Tesla Inc. is reportedly not offering performance-based stock incentives to some of its employees this year, a move that appears to be part of the company's efforts to reduce expenses amid challenging global economic conditions.
According to reports on Wednesday, Tesla executives informed several employees that the company would not be providing them with performance-based stock incentives this year. The specific reasons for this change were not disclosed by Tesla.
Four employees from different departments indicated that this decision might be implemented on a larger scale. Despite this, employees can expect a moderate increase in cost-of-living allowances and adjustments to their base salaries. Tesla employs approximately 140,000 people worldwide.
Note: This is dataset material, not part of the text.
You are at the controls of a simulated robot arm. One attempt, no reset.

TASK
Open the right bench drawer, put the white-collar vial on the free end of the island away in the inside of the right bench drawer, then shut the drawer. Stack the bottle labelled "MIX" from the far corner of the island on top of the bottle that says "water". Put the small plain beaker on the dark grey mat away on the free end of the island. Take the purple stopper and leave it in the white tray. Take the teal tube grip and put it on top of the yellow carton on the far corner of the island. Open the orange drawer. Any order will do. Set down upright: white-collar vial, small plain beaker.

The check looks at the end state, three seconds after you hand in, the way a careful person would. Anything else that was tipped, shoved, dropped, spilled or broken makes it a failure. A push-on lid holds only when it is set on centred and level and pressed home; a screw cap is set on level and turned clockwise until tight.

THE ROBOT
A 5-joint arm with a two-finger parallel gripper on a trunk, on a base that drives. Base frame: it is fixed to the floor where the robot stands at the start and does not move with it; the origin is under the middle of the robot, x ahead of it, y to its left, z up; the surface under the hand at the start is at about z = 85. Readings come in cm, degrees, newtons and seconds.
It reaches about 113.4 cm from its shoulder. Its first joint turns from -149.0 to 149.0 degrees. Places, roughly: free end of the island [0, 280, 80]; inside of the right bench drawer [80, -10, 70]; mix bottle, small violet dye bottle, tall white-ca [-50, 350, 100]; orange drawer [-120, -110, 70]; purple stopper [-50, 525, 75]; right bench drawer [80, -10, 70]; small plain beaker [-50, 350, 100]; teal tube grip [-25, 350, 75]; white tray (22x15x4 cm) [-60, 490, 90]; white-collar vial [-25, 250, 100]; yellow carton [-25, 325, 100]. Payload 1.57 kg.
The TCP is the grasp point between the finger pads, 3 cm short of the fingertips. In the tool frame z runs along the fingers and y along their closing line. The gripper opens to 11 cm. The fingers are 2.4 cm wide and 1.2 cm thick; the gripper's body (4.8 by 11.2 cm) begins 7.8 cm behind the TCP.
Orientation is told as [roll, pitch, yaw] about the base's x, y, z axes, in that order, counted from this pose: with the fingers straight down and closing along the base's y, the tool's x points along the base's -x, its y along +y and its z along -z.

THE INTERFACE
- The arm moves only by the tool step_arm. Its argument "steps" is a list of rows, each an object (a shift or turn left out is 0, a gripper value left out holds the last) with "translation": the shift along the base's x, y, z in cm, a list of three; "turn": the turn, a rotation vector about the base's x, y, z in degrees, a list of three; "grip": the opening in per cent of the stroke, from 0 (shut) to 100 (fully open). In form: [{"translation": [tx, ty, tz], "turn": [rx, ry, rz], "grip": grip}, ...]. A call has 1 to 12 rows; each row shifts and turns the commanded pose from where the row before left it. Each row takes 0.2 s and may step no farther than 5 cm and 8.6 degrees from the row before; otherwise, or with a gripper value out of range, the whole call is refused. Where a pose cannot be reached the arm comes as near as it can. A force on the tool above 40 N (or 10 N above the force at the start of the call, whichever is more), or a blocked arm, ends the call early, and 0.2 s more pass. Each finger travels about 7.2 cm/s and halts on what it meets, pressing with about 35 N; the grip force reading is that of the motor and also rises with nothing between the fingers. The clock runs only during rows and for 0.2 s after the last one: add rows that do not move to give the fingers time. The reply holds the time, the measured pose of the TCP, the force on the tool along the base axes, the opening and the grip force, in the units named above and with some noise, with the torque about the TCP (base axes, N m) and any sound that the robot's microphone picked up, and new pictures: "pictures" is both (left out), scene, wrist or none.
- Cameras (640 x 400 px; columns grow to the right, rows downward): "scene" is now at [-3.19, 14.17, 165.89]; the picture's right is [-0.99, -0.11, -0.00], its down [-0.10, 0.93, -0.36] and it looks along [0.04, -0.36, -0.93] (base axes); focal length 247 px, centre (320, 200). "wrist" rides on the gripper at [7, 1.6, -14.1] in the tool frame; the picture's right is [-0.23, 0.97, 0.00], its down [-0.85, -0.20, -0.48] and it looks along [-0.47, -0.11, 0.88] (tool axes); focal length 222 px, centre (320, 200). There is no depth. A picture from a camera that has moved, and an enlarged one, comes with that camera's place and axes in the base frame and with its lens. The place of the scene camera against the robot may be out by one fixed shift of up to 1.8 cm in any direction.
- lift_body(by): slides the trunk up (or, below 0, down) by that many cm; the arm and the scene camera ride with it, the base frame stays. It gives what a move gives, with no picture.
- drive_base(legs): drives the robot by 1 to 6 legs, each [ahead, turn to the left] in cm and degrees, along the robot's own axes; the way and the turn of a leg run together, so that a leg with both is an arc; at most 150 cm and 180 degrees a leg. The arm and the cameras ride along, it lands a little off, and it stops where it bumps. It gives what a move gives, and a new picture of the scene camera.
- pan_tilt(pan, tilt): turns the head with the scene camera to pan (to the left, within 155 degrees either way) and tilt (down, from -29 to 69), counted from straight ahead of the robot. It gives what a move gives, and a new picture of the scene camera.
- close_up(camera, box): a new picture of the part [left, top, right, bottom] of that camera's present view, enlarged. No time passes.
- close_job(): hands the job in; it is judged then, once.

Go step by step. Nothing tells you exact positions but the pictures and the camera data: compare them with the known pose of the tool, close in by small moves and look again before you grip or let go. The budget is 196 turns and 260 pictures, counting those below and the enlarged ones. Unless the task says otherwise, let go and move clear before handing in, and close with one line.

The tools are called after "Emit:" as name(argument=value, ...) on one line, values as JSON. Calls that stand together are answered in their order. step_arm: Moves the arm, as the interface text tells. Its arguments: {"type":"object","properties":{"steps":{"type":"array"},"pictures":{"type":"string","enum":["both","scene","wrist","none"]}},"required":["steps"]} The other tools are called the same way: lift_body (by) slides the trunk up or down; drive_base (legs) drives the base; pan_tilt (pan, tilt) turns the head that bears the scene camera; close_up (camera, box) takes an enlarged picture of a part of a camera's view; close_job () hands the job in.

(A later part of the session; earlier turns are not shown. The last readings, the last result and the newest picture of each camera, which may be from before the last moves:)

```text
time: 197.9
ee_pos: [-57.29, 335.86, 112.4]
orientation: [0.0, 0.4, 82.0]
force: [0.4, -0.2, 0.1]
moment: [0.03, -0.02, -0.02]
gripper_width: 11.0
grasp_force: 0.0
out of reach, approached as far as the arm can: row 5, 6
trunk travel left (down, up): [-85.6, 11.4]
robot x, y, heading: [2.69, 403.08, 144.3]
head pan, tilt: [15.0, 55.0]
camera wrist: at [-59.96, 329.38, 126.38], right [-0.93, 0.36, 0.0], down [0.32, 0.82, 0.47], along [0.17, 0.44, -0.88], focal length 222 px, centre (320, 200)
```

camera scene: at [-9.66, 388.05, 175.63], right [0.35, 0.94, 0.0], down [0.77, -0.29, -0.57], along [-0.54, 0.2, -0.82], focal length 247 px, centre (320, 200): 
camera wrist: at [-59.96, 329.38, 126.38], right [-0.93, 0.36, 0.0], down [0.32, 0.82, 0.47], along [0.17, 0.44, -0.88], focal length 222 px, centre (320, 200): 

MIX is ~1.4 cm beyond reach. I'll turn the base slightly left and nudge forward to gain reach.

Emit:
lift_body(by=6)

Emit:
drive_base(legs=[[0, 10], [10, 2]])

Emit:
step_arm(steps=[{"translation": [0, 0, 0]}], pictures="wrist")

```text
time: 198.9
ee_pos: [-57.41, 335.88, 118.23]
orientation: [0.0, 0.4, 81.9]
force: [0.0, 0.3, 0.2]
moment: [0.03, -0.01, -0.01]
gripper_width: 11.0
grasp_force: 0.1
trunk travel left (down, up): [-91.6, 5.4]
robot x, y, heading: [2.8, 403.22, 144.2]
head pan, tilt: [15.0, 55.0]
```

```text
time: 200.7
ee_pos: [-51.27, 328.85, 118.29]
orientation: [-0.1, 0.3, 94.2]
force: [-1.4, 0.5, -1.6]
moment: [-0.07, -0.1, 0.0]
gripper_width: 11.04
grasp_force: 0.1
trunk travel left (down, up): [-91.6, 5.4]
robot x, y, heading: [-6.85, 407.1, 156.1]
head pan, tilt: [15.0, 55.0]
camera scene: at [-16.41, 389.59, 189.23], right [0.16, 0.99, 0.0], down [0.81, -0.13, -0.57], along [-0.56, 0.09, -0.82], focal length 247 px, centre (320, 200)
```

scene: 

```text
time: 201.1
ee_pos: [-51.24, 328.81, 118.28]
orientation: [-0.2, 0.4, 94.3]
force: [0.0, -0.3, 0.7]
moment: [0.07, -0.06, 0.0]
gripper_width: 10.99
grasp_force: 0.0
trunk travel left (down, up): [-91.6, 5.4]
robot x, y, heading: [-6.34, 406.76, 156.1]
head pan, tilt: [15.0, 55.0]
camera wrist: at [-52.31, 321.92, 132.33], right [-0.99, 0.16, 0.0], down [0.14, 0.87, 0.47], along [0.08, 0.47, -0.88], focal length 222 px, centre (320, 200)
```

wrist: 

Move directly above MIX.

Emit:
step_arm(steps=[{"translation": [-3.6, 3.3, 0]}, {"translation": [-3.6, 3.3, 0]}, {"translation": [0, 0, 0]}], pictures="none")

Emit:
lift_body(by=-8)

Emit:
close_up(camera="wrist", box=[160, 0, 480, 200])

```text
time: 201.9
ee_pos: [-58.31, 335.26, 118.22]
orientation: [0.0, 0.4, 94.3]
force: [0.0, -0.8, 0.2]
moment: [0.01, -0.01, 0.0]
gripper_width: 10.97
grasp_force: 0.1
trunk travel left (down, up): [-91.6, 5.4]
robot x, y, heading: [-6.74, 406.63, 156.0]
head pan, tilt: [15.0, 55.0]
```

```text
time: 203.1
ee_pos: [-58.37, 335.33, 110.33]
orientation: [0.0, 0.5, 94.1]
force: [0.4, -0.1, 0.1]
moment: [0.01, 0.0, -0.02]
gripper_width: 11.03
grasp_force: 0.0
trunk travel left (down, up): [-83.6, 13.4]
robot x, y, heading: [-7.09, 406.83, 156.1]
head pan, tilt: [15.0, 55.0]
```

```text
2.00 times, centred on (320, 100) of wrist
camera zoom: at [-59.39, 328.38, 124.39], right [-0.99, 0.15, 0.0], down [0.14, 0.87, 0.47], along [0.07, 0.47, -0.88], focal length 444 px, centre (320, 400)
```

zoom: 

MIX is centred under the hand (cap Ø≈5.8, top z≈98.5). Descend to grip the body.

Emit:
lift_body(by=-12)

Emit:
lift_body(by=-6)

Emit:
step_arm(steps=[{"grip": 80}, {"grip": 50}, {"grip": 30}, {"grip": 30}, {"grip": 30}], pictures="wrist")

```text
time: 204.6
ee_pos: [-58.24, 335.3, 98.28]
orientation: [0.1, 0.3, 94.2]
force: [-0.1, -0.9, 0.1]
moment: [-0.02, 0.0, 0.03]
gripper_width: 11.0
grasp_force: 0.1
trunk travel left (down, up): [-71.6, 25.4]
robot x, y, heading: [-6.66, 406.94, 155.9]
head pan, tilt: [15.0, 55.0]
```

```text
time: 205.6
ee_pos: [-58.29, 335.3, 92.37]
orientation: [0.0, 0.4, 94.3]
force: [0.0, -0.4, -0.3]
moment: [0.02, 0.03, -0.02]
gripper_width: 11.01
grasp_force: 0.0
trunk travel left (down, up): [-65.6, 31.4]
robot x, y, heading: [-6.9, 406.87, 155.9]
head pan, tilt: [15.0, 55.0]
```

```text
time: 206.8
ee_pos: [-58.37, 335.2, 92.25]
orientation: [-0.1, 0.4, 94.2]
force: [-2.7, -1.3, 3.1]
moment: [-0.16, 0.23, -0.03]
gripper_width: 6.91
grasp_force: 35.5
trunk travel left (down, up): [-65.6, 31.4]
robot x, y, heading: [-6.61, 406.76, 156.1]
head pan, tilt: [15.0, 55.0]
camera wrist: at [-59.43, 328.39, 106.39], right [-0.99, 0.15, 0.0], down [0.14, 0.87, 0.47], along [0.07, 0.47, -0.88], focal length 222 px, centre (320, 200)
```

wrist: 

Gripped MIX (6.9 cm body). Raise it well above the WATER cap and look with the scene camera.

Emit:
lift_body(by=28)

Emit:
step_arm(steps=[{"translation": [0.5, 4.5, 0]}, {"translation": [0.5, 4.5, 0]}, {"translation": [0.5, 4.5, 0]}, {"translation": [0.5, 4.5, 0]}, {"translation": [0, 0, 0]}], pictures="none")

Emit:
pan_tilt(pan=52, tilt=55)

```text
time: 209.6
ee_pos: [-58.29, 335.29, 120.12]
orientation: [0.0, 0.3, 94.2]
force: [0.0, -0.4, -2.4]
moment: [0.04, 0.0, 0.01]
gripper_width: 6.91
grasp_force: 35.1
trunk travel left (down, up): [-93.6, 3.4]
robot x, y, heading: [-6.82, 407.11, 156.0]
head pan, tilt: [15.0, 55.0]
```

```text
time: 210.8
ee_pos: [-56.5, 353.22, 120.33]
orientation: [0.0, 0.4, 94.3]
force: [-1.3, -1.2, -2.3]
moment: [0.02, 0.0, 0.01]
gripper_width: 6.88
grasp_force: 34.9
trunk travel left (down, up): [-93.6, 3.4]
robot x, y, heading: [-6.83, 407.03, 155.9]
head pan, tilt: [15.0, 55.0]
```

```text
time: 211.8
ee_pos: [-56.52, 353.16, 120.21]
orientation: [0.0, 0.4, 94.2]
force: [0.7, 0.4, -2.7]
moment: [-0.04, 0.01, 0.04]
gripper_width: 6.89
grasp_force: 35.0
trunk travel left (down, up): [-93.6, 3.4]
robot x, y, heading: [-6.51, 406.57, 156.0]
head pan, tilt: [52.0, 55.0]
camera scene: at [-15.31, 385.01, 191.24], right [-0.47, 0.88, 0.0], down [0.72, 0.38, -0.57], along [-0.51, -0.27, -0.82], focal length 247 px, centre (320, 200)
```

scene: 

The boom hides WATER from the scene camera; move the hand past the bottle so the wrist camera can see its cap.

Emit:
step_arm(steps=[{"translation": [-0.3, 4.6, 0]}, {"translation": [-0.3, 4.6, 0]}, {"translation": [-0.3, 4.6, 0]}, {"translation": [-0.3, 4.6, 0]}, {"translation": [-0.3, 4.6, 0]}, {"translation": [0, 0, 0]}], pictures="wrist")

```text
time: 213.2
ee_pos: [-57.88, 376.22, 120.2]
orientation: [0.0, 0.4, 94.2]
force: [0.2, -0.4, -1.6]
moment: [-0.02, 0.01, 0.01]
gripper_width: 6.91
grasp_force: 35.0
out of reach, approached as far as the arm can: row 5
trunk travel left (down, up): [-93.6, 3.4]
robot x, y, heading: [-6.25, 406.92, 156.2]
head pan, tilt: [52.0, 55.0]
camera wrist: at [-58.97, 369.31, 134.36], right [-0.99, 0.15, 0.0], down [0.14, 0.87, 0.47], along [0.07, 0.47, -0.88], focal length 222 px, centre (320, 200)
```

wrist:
In Tesla's annual performance reviews, employees typically receive salary adjustments and performance-based stock awards on top of their existing equity. However, this year, even high-performing employees did not receive performance-based incentives. Employees who have reached the four-year vesting period for their Tesla stock will still receive stock "refreshers" to keep their total compensation competitive in the industry.
It remains unclear whether this is an isolated incident or a larger shift in Tesla's compensation system, particularly in terms of a more targeted approach to equity grants. CEO Elon Musk has long emphasized the importance of employee stock ownership. Last month at the DealBook summit, Musk highlighted the challenge of retaining top talent in the demanding field of car manufacturing, stating that Tesla strives to ensure competitive salaries by offering stock or stock options to everyone.
It's noteworthy that for most of 2023, Musk has expressed concerns about the global economy. He has repeatedly criticized the Federal Reserve's high-interest rate policy and warned during Tesla's third-quarter earnings call that high rates are suppressing car demand. Tesla's Chief Financial Officer, Vaibhav Taneja, mentioned that the company is focusing on cutting costs to navigate the "challenging economic environment."